The Food Standards Agency (FSA) is proposing recommending a removal of import checks on products from Fukushima and nearby areas.
The FSA is reviewing the controls on imports of food from Japan, that have been in place since a nuclear accident in March 2011, to provide food safety and public health advice to ministers, so a decision can be made on whether they are still needed. Northern Ireland will still follow EU rules and the final decision will be made by ministers in each country of England, Wales and Scotland.
A risk assessment estimated that removing the 100 becquerels per kilogram (Bq/Kg) maximum level of radiocaesium (radioactive forms of caesium) for food imported from Japan to the UK would result in a negligible increase in risk to consumers.
Most foods from Japan can already be imported without restrictions or checks on levels of radioactivity. However, controls remain for some products from certain regions such as a number of fish species, wild mushrooms and foraged vegetables.

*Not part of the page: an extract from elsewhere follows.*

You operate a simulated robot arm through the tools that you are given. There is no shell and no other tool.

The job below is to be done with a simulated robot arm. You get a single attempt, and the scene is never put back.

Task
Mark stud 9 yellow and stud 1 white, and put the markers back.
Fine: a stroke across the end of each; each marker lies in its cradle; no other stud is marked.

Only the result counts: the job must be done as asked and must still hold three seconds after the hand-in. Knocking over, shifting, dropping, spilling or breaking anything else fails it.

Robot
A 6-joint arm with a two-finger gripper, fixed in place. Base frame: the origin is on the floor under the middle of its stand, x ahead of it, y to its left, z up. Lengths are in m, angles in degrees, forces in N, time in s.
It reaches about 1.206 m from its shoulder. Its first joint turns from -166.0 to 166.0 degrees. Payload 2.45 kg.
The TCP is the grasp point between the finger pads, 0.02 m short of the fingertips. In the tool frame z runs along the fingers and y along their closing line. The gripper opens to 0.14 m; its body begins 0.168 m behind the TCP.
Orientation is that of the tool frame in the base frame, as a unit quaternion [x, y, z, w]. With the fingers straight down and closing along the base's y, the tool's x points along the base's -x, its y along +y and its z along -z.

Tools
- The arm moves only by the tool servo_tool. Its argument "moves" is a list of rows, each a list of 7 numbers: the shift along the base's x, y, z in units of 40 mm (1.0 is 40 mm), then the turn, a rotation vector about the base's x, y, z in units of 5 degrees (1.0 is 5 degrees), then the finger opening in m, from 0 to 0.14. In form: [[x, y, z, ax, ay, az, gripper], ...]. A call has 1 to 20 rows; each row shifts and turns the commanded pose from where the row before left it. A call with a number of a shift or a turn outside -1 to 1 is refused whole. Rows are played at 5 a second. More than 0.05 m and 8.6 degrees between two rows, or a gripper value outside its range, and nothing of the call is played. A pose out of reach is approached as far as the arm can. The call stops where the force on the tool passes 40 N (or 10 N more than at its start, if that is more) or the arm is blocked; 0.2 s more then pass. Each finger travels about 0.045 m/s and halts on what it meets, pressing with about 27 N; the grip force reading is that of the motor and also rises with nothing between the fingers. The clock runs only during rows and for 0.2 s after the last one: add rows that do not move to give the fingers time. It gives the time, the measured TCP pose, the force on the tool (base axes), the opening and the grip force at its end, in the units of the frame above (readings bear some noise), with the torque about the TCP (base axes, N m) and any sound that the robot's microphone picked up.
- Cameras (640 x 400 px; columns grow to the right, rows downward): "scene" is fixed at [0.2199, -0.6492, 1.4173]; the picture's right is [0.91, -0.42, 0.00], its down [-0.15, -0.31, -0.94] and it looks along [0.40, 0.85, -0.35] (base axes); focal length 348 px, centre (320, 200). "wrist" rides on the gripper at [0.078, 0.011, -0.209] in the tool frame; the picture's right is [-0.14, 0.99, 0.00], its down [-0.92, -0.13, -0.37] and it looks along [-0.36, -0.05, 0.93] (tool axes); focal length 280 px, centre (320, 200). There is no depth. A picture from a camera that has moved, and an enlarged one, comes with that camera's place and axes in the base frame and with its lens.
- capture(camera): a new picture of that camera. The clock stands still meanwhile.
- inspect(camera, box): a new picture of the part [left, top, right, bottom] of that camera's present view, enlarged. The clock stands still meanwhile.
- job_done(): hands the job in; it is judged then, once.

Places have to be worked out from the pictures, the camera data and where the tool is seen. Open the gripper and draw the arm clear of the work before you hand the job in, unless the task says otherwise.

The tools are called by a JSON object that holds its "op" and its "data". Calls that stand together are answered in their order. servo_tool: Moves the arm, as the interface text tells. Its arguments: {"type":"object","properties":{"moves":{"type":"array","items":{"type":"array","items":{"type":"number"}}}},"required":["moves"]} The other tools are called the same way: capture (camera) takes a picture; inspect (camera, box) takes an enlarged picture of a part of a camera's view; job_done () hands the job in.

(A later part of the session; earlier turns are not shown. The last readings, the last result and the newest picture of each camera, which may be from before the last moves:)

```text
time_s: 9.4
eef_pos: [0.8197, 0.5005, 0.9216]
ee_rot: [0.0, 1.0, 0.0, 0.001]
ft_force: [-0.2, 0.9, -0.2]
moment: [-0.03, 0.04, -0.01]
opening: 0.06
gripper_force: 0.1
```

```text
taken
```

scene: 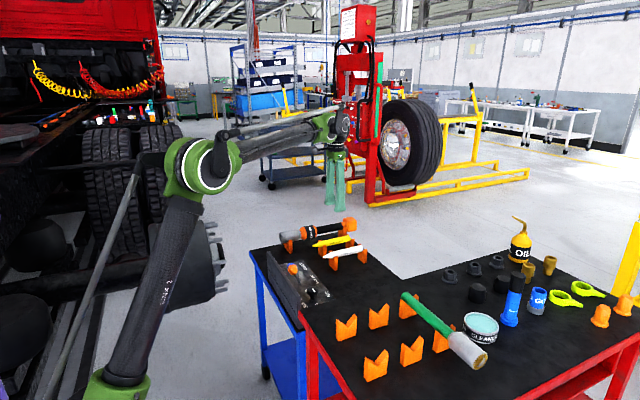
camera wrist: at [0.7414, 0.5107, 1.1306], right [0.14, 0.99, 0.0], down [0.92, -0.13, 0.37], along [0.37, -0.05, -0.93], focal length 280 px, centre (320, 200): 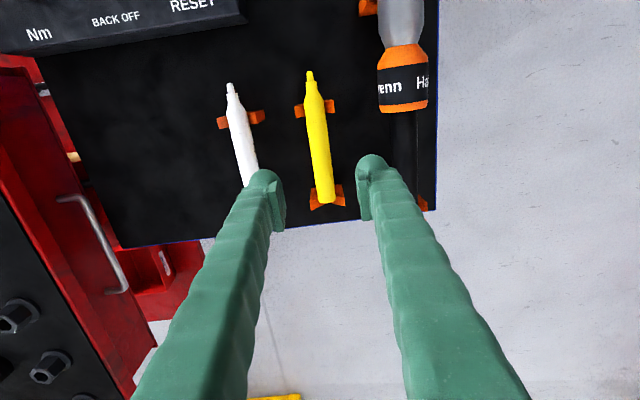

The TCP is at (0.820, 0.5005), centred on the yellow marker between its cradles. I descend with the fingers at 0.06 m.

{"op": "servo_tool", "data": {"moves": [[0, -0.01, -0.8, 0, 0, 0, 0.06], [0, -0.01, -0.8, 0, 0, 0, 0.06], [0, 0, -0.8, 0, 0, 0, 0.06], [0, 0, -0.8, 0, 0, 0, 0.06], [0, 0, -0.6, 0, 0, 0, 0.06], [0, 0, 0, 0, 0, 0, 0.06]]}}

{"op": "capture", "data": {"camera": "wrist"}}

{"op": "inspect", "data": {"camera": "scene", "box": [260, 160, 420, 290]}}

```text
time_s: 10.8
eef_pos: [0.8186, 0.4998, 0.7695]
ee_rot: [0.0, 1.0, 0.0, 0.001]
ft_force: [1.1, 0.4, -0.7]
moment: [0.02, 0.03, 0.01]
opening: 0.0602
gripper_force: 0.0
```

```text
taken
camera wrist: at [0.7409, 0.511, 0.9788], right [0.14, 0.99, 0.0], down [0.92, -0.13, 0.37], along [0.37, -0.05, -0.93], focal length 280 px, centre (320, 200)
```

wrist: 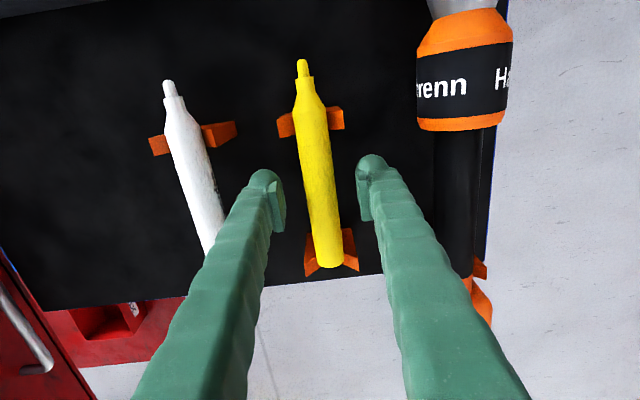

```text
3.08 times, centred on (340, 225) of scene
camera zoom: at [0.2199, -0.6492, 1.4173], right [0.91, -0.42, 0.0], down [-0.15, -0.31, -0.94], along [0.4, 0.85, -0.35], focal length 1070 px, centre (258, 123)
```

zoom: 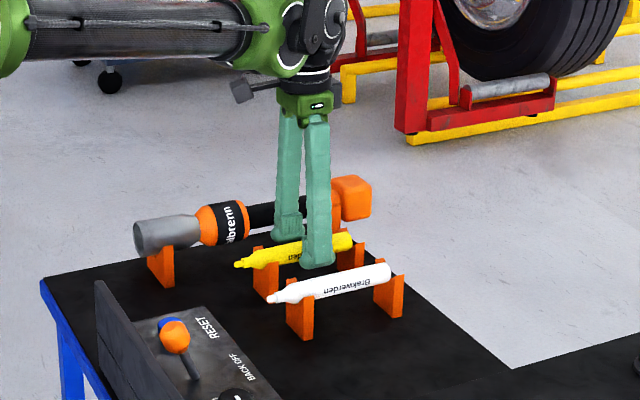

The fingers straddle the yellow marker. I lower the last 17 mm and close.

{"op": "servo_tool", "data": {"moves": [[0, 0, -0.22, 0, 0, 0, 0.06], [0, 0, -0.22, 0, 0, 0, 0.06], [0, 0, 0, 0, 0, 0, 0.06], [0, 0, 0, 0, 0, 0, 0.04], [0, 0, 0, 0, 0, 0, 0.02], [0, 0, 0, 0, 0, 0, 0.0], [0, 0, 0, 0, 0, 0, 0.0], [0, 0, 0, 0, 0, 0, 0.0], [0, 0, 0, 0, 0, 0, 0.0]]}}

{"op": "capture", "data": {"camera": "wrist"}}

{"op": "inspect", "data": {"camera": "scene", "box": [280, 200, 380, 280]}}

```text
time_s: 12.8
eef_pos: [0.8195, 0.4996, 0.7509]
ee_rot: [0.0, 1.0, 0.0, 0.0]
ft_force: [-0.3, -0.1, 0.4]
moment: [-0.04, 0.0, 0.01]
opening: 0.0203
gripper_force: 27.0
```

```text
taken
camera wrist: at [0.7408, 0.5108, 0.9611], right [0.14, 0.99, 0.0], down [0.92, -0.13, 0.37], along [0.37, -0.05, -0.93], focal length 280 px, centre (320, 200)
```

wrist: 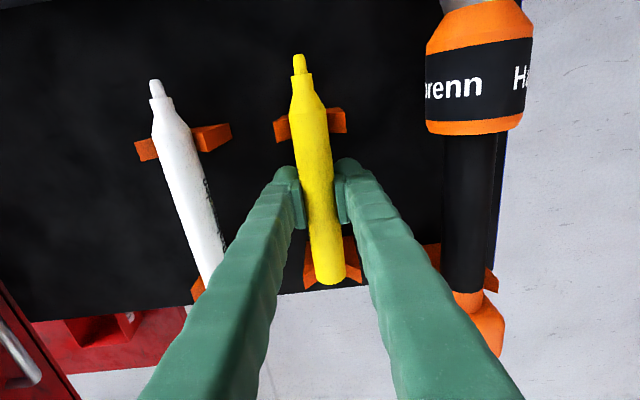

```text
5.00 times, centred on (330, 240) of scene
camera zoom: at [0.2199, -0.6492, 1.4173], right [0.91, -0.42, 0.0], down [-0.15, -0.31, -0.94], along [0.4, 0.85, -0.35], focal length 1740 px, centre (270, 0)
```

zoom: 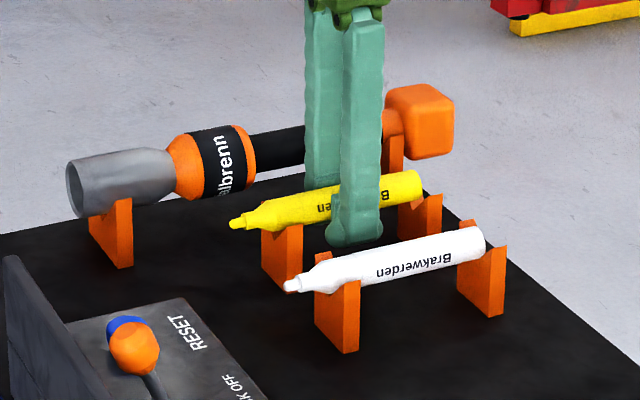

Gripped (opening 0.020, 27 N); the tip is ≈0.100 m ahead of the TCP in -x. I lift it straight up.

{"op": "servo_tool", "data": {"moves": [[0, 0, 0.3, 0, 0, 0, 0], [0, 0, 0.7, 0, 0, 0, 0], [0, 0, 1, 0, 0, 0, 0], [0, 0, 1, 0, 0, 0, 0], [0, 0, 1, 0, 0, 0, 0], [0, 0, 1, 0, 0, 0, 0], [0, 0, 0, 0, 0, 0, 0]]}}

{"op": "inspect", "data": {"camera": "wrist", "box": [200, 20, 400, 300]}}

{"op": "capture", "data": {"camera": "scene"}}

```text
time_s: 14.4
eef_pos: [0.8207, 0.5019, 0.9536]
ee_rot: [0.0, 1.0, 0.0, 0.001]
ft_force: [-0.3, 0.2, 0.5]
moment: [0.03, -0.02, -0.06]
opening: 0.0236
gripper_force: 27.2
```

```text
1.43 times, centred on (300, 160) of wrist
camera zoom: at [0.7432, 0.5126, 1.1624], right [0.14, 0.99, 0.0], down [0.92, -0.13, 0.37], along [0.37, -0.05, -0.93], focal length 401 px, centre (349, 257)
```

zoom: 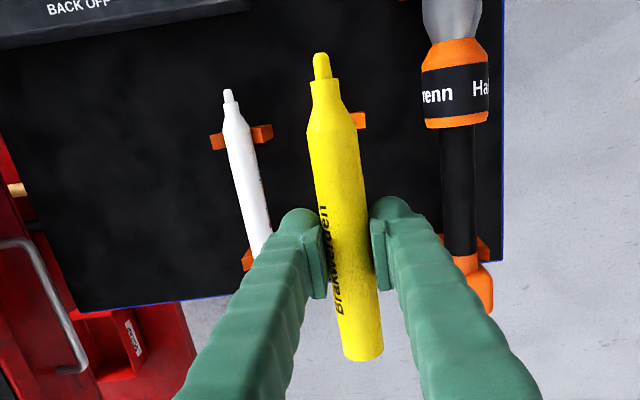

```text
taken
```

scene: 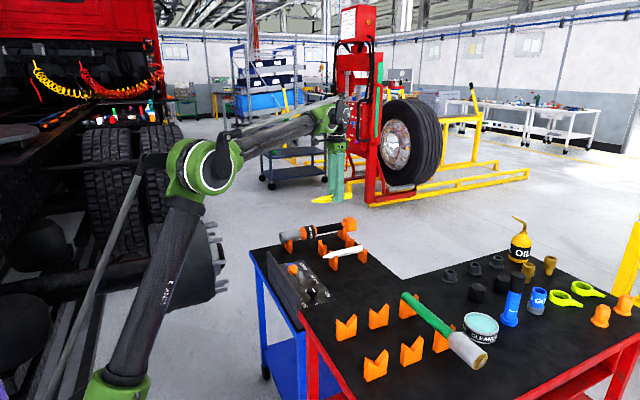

A public comment period is giving people the chance to have a say on the next steps including keeping the current controls, removing them, or applying checks to fewer products. It is open until Feb. 11, 2022.
Since 2014, laboratory analysis has been done on a random basis of no more than 5 percent of consignments. In the 10 years that controls have been in place, there have been no instances where checks have found levels above 100 Bq/kg on products imported into the UK.
The potential for harm from radioactivity is measured in millisieverts (mSv). The International Commission on Radiological Protection recommends people should receive no more than the lower end of 1 to 20 mSv per year. The FSA’s risk assessment estimates the dose to UK consumers would be no more than 0.016 mSv per year as a result of eating food imported from Japan.
Some foods imported from Japan would still require declarations and undergo official controls for other food safety reasons when they are classed as high-risk foods.
EU and United States action
Earlier this year, the United States and European Union changed the rules around the import of food from areas near Fukushima. While the U.S. Food and Drug Administration removed an import alert, the EU Commission only amended regulations to modify checks on food imports.
Rebecca Sudworth, director of policy at the FSA, said food safety is a priority in the process.
“Products from this area are only imported into the UK in small quantities, primarily catering for people with a Japanese diet and restaurants specializing in Japanese food,” she said.
“These regulations have since been reviewed on a regular basis by the European Commission. This responsibility has now passed to the FSA, along with Food Standards Scotland, and we have completed a UK import risk assessment and economic impact assessment. We welcome all views on possible changes to the controls, before we advise ministers on next steps.”